▶ [SUPPLIED DATA]:
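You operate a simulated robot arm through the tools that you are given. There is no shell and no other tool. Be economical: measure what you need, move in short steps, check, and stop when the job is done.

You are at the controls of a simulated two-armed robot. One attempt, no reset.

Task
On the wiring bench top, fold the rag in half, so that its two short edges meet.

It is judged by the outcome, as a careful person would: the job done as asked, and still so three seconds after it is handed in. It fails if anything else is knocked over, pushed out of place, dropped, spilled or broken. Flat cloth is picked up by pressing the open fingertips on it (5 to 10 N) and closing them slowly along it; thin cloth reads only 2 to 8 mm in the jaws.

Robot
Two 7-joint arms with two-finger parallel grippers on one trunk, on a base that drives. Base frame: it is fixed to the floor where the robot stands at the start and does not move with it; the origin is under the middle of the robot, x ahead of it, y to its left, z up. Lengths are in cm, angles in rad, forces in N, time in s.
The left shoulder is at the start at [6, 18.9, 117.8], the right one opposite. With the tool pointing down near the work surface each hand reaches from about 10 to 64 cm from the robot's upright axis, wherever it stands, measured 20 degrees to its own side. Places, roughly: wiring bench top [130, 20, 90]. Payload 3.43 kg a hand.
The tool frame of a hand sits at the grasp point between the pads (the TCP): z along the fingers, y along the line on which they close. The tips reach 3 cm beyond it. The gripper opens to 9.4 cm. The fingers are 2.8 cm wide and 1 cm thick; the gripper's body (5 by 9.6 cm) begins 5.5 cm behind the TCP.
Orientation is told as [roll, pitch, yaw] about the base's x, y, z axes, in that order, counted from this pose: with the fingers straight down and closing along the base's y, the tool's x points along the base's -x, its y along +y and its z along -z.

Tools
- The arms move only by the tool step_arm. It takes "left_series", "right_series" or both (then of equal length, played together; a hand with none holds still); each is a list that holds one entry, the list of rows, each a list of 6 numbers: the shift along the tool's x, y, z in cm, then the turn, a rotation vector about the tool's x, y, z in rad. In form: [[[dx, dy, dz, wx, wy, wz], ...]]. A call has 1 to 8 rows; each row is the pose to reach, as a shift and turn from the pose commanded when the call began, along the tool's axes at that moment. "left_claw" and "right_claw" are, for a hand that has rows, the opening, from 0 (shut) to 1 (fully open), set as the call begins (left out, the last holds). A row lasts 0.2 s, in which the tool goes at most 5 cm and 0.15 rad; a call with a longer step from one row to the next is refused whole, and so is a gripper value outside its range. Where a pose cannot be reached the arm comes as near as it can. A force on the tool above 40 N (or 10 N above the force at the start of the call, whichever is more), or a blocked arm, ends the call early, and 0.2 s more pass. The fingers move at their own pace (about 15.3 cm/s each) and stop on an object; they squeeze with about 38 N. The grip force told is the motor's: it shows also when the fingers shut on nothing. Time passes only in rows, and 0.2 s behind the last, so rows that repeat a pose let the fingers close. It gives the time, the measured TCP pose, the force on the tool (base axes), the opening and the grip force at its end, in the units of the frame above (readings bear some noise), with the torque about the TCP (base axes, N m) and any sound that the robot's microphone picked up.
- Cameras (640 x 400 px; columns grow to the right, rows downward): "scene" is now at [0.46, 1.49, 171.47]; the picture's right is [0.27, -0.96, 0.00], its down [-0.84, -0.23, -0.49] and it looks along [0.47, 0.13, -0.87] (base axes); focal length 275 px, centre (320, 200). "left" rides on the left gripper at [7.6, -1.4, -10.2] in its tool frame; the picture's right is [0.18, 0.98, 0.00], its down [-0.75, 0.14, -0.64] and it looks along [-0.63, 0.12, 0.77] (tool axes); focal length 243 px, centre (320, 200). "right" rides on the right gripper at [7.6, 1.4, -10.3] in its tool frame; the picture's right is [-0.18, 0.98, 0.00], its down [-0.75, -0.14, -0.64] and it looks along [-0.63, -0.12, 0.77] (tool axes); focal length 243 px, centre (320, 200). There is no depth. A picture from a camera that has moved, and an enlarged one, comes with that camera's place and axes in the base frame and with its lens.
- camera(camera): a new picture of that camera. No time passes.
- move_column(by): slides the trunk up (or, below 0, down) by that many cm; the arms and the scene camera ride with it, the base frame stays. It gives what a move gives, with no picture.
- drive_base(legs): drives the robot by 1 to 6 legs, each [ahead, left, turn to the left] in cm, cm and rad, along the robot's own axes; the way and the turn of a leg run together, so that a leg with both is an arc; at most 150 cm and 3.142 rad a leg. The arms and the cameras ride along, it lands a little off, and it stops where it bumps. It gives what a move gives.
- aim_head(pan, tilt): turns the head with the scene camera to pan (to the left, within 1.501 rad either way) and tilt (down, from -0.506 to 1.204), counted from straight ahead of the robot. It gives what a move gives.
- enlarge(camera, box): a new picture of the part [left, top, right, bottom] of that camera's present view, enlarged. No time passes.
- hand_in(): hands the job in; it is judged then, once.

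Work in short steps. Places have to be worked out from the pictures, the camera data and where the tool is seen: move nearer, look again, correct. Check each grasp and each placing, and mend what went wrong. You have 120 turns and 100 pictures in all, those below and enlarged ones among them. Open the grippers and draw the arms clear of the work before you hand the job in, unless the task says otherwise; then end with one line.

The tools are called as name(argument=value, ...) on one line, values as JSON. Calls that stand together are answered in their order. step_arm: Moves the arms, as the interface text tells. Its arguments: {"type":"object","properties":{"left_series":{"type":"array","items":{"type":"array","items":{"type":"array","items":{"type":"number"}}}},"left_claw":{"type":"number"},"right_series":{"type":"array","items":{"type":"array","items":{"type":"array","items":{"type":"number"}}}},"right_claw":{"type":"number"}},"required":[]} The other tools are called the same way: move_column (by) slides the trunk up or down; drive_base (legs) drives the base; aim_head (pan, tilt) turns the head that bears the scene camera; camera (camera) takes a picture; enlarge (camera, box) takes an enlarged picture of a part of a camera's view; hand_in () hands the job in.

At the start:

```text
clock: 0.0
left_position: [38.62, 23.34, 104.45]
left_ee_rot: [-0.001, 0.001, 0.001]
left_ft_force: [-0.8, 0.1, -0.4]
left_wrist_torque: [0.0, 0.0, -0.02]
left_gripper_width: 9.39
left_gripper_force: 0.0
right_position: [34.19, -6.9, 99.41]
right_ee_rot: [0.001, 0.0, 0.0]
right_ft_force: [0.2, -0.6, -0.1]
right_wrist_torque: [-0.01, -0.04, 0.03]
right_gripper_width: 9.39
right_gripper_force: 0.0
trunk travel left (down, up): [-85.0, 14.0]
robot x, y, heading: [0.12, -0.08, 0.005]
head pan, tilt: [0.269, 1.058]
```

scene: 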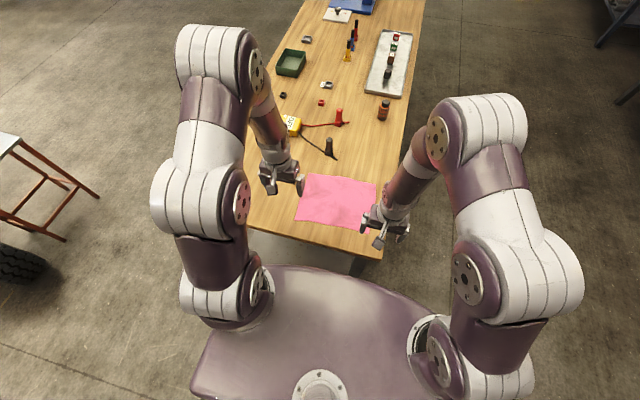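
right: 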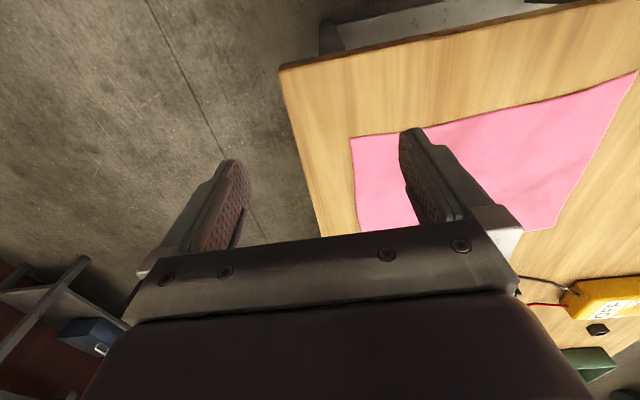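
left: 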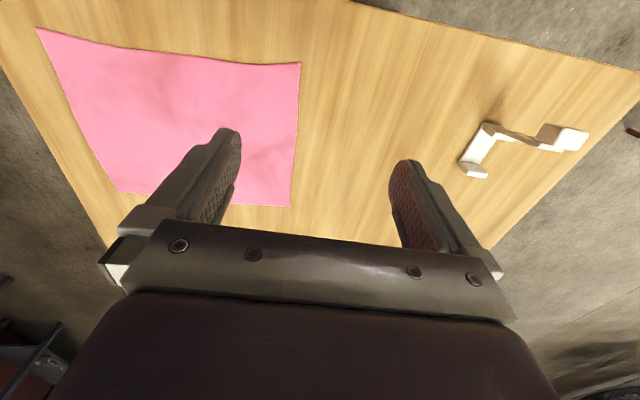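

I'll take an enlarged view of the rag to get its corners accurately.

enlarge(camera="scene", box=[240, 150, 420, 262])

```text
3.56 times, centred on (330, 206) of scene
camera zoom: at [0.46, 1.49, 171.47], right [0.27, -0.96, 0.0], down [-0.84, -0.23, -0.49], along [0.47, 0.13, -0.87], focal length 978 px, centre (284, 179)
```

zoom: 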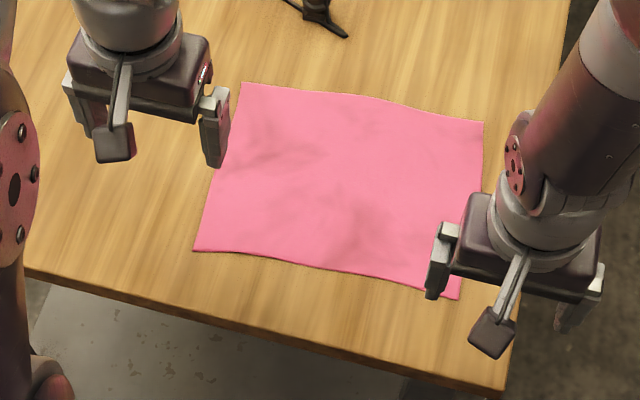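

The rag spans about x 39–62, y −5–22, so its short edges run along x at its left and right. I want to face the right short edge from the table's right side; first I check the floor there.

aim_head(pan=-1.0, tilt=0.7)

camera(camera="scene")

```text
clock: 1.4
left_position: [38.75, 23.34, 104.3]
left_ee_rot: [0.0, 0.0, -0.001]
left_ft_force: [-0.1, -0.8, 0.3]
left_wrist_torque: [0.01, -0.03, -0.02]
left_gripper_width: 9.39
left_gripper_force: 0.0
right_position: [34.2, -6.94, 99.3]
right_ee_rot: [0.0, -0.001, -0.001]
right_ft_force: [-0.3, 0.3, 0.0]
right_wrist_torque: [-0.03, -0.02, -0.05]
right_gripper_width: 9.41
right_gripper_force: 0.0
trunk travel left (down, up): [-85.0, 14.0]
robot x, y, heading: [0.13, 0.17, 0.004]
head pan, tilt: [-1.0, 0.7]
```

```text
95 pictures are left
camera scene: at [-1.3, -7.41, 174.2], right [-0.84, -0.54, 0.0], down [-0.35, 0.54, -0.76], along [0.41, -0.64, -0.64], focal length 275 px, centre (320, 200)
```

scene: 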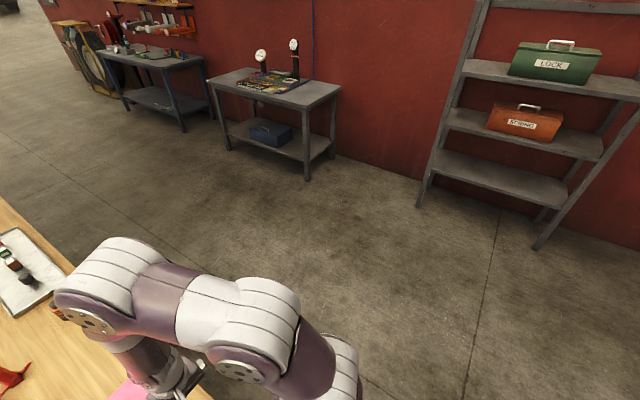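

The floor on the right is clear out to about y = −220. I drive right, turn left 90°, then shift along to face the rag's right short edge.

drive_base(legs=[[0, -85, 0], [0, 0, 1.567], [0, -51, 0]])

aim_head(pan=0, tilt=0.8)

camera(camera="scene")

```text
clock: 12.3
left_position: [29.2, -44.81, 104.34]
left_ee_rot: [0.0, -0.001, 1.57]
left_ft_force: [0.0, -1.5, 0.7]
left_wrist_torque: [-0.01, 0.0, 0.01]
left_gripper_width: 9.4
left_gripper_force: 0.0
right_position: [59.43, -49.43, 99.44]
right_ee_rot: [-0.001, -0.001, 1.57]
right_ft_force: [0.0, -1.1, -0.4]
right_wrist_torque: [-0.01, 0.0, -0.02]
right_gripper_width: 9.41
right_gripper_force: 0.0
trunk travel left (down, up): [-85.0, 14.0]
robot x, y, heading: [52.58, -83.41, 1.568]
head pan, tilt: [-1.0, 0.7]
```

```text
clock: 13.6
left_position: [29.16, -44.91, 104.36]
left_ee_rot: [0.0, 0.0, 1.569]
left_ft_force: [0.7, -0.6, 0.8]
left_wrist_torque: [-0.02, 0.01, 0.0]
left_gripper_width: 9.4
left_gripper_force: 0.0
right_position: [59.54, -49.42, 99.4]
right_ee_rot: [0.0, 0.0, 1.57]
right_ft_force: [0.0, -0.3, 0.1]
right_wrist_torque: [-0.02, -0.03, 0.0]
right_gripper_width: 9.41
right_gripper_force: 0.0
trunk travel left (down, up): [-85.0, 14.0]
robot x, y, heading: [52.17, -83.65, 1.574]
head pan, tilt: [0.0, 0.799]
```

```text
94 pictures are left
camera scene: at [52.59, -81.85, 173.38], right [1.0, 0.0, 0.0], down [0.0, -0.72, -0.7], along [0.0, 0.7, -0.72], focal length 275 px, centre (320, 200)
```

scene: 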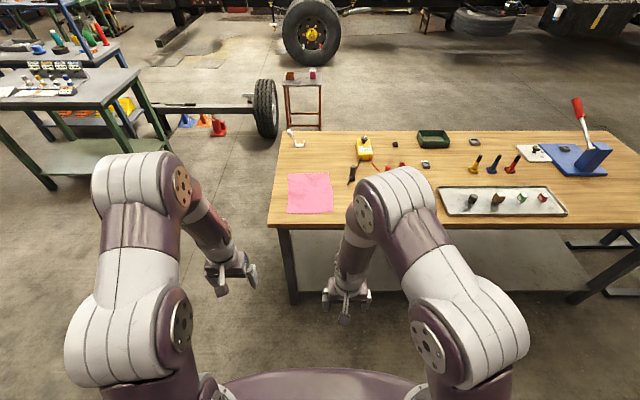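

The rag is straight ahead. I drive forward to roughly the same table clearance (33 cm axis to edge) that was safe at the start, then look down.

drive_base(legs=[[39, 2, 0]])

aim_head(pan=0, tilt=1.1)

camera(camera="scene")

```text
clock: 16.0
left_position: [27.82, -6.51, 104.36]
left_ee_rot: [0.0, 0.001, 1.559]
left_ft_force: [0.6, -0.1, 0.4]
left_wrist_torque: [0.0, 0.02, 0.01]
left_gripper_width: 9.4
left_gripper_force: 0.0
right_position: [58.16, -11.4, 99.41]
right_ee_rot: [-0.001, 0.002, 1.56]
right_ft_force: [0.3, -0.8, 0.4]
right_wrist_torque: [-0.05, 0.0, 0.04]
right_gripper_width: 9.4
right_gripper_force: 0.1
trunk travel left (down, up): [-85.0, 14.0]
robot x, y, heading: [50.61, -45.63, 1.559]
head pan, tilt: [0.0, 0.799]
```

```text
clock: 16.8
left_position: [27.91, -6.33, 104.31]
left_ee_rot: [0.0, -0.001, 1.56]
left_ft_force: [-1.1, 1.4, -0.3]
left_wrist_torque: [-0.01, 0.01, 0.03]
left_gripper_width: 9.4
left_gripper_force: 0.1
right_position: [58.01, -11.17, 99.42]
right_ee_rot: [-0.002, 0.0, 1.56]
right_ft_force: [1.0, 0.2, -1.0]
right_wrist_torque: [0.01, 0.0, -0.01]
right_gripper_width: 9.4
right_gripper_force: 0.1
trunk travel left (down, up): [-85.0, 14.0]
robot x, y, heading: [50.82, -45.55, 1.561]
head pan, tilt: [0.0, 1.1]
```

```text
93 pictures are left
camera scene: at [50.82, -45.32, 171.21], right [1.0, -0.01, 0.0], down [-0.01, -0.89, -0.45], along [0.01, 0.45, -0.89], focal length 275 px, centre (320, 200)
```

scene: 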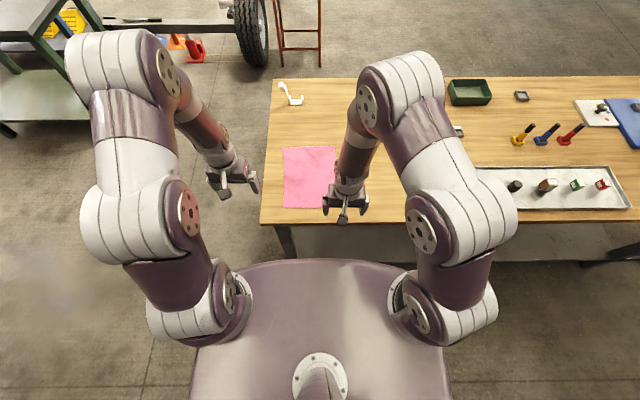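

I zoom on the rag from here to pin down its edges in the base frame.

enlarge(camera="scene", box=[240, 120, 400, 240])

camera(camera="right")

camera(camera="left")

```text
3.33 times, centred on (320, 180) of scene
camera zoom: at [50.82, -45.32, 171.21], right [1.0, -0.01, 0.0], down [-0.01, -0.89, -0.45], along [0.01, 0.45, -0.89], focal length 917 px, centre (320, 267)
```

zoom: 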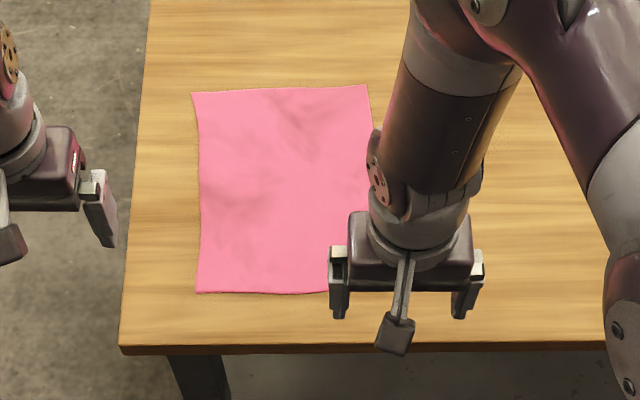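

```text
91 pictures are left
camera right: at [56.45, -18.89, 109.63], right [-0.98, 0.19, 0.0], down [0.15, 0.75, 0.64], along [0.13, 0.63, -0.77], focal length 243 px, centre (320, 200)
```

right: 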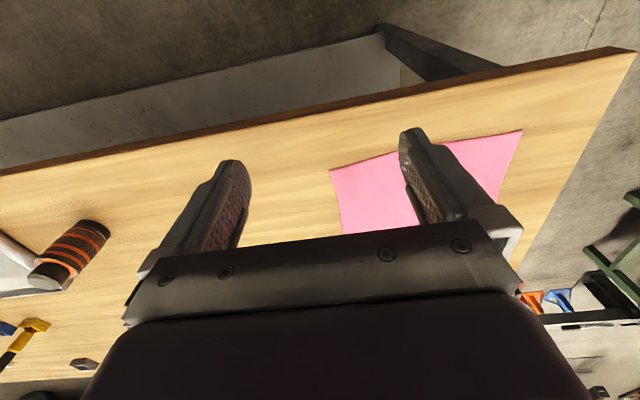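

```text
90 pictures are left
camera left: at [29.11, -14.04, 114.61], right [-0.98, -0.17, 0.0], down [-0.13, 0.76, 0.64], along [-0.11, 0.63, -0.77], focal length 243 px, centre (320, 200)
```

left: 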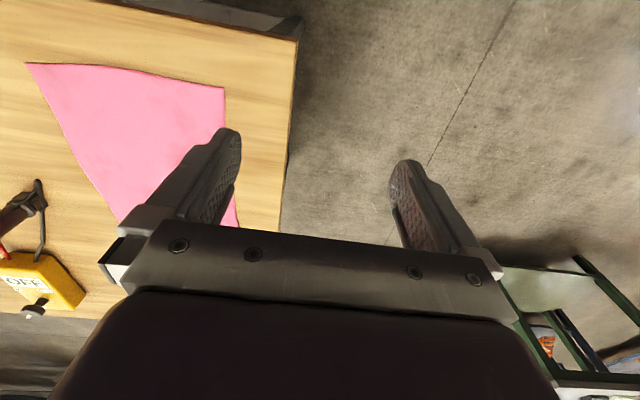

▶ [TEXT EXTRACT]:
投資銀行本部にてヘルスケア業界を担当、同業界のM&Aや資金調達支援に従事。
2012年 バイエル薬品入社。
CVC投資やベンチャーインキュベーション、アカデミアとの産学連携を担当。
2019年 新生キャピタルパートナーズ入社。東京大学農学部卒。

  <モデレータ> 秦 信行
特定非営利活動法人
インデペンデンツクラブ 代表理事
事業創造大学院大学 教授

 

秦:本日は6月に『バイオベンチャーがこれから成長するために必要な8つの話』(PHPエディターズグループ)という本を出されたベンチャーキャピタリスト栗原哲也氏にお越し頂き、バイオベンチャーについてお話し頂く。最初に自己紹介も兼ねて創薬業界の特徴やバイオベンチャー投資の現状について基本的なところをお話し頂きたい。
 
栗原:私は2009年に東大農学部を卒業、創薬会社の求人が少なかったこともありシティグループ証券に入社、M&Aを担当し、その後2012年にドイツの製薬会社バイエルに移り、2019年に現在の新生キャピタルパートナー(SCP)に転職した。
 創薬業界の第1の特徴は薬が出来るまでの時間が長いことだ。創薬開発は基礎研究で薬になる物質見つけ、次に動物に投与する、それが非臨床試験で、次の臨床試験で人間に投与する。臨床試験は3段階に分かれる。第1相で健康な人に投与し安全性を確認、第2相で少数の患者に投与して薬効を確認した後、第3相で多くの患者に投与、その後申請して薬として承認され薬価が決まり製造・販売に至る。基礎研究からの時間は9~17年に及ぶ。
 創薬業界の2つ目の特徴は、ITのようにマーケティングリスクがない代わりに開発リスクが高い点だ。基礎研究で物質を見つけてから薬になる確率は3万分の1、臨床試験まで行くのが1000分の1、3段階の臨床試験に入って薬になるのが10分の1だと言われている。

▶ [WHAT YOU NEED TO DO]:
- 1) Pull out the sentences of the text extract that run from "CVC投資やベンチャーインキュベーション、アカデミアとの産学連携を担当。" through "トナー(SCP)に転職した。" and give them unchanged.
- 2) Supply the part of the text extract that comes after its last sentence.

▶ [SOLVED TASKS]:
- 1)
CVC投資やベンチャーインキュベーション、アカデミアとの産学連携を担当。
2019年 新生キャピタルパートナーズ入社。東京大学農学部卒。

  <モデレータ> 秦 信行
特定非営利活動法人
インデペンデンツクラブ 代表理事
事業創造大学院大学 教授

 

秦:本日は6月に『バイオベンチャーがこれから成長するために必要な8つの話』(PHPエディターズグループ)という本を出されたベンチャーキャピタリスト栗原哲也氏にお越し頂き、バイオベンチャーについてお話し頂く。最初に自己紹介も兼ねて創薬業界の特徴やバイオベンチャー投資の現状について基本的なところをお話し頂きたい。
 
栗原:私は2009年に東大農学部を卒業、創薬会社の求人が少なかったこともありシティグループ証券に入社、M&Aを担当し、その後2012年にドイツの製薬会社バイエルに移り、2019年に現在の新生キャピタルパートナー(SCP)に転職した。

- 2)
 とはいえ薬として承認されると小野製薬の抗癌剤オプジーボのように、国内売上約1500億円、グローバルには1兆円といった巨額の売上を上げることが出来る。
 VC投資を見ると、日米ともバイオとITが2大投資領域となっている。米国のバイオとITの投資倍率(投資リターン)を見ると、実は1990年代以降平均的にはバイオの方が高い結果となっている。但し、ITでは大ホームラン投資があるが、残念ながらバイオにはそれがない。
日米のVC投資を比較すると、投資金額には大きな差がある。VC全体の年間投資額を見ると日本は米国の60分の1、バイオ領域だけだと米国の100分の1に過ぎない。
秦:基礎研究からの開発投資額はどれくらいかかるのか。
 
栗原:薬によってかなりの違いがある。患者の多い薬では基礎研究から上市まで数千億円かかるが、希少疾患薬となると数十億で済む場合もある。

 

秦:本にも書かれているが、創薬の世界の「2010年問題」とは何か。
 
栗原:20世紀末以降ファイザーなどのメガファーマは大型の創薬を相次いで開発してきた。「2010年問題」とはそれら多くの大型薬の特許(期限20年)が2010年前後に切れる問題だ。特許切れになるとジェネリック薬が出てメガファーマは売上の約9割を失う。
 同時に創薬開発投資効率の低下の問題がある。かつては10億ドルの開発費で50品目以上の薬が開発できたのが、今や1品目生まれるかどうかにまで低下している。つまり、現状メガファーマの自前での創薬開発力が弱体化し外部の力を借りざるを得なくなっているのだ。そこに出て来たのがメガファーマや大学などの研究者が独立し、投資家の支援を得て研究者達が作るバイオベンチャーなのだ。最近は新薬の70%位はバイオベンチャーの開発になっている。
 バイオベンチャーと言えば2012年創業のモデルナが有名だが、実はファイザーのワクチンも元々はビオンテックというバイオベンチャーが開発した薬なのだ。
 
 
秦:日本のバイオベンチャーの状況はどうか、加えてその評価も聴きたい。
 
栗原:先ず言えることは日本の創薬開発力は世界でも高いという点だ。科学雑誌ネイチャーによると研究開発力は少し低下しているとはいえ世界で5位、医薬分野のノーベル賞受賞者もここ数年で4人と多い。加えて市場が世界第3位と大きく、創薬開発・承認制度も整っている。
 近年日本でも大手製薬会社から外に出る優秀な研究者等が増えている。VC投資額も確かにまだ小さいが、ここ数年倍々で増えている。加えて海外からの資金流入も増加し、政府も2022年をスタートアップ創出元年と位置付け育成支援の拡大を謳っている。また、製薬会社出身のキャピタリストも同時に増えており、結果として質の高いバイオベンチャーも増加している。日米の格差は今後縮小していくと考えている。
 
 
秦:今後日本の創薬開発において特に期待できる創薬分野はあるのか。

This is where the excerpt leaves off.